[start of Raw data]

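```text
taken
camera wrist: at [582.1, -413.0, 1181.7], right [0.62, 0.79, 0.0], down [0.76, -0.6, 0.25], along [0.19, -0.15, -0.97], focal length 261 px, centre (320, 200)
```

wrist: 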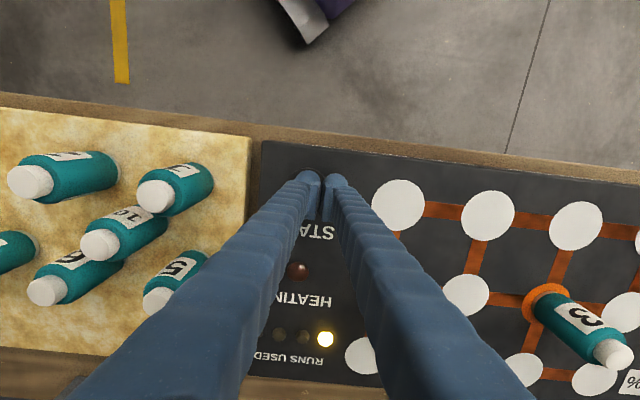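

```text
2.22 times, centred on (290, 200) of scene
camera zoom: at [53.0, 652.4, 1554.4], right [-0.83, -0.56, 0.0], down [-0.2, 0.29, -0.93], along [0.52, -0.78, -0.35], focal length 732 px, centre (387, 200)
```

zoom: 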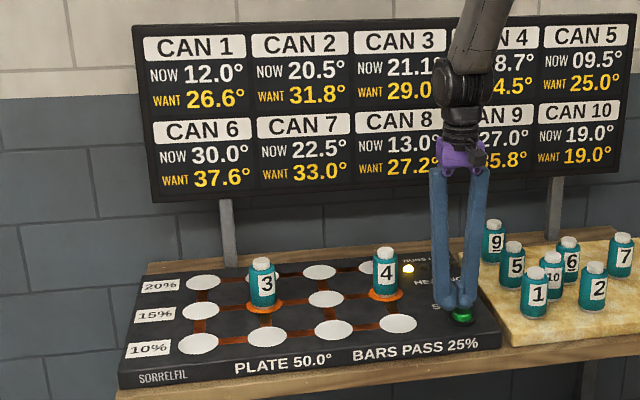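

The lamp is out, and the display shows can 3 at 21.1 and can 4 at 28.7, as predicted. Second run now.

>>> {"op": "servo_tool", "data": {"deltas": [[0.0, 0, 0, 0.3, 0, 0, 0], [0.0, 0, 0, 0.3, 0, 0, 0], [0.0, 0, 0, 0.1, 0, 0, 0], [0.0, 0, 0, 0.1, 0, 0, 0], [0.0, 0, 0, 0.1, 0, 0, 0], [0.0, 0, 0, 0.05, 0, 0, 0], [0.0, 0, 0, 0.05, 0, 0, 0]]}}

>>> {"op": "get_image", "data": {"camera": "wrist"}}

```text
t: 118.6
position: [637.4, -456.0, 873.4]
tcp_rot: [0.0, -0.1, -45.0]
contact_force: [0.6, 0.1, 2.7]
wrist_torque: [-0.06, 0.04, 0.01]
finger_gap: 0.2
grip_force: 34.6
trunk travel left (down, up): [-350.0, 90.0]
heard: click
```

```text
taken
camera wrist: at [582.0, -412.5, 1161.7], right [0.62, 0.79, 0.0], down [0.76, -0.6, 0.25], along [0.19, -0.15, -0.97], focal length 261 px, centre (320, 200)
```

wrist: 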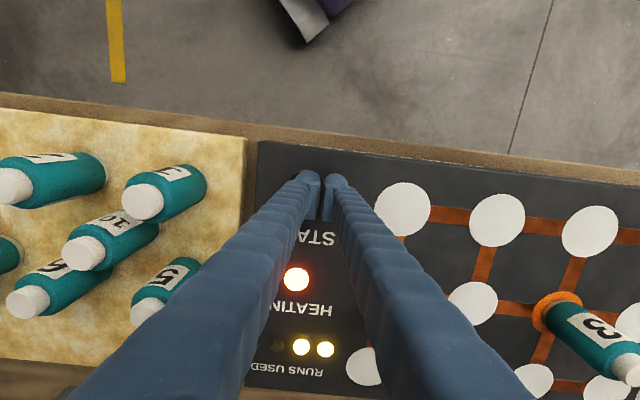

[end of Raw data]

__What is needed__. From the material above, copy everything exactly but the pictures. Give them as a JSON list of strings, one for each line, with blank lines left out.

__Reply__.
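[
  "```text",
  "taken",
  "camera wrist: at [582.1, -413.0, 1181.7], right [0.62, 0.79, 0.0], down [0.76, -0.6, 0.25], along [0.19, -0.15, -0.97], focal length 261 px, centre (320, 200)",
  "```",
  "wrist: ",
  "```text",
  "2.22 times, centred on (290, 200) of scene",
  "camera zoom: at [53.0, 652.4, 1554.4], right [-0.83, -0.56, 0.0], down [-0.2, 0.29, -0.93], along [0.52, -0.78, -0.35], focal length 732 px, centre (387, 200)",
  "```",
  "zoom: ",
  "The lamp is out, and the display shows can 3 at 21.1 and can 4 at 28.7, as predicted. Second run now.",
  ">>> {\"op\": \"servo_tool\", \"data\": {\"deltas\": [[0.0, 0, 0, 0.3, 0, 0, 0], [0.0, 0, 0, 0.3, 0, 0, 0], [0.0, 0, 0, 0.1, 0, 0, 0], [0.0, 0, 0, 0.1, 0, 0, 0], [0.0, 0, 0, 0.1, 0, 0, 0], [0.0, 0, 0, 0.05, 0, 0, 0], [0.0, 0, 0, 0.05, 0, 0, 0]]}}",
  ">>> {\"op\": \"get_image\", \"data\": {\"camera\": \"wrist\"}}",
  "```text",
  "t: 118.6",
  "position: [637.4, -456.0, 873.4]",
  "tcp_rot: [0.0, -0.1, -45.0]",
  "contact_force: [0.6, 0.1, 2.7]",
  "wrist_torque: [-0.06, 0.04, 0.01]",
  "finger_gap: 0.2",
  "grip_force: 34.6",
  "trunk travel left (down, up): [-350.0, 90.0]",
  "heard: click",
  "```",
  "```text",
  "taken",
  "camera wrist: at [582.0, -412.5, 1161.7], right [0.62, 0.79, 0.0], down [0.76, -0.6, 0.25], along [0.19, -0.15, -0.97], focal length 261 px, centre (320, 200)",
  "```",
  "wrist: "
]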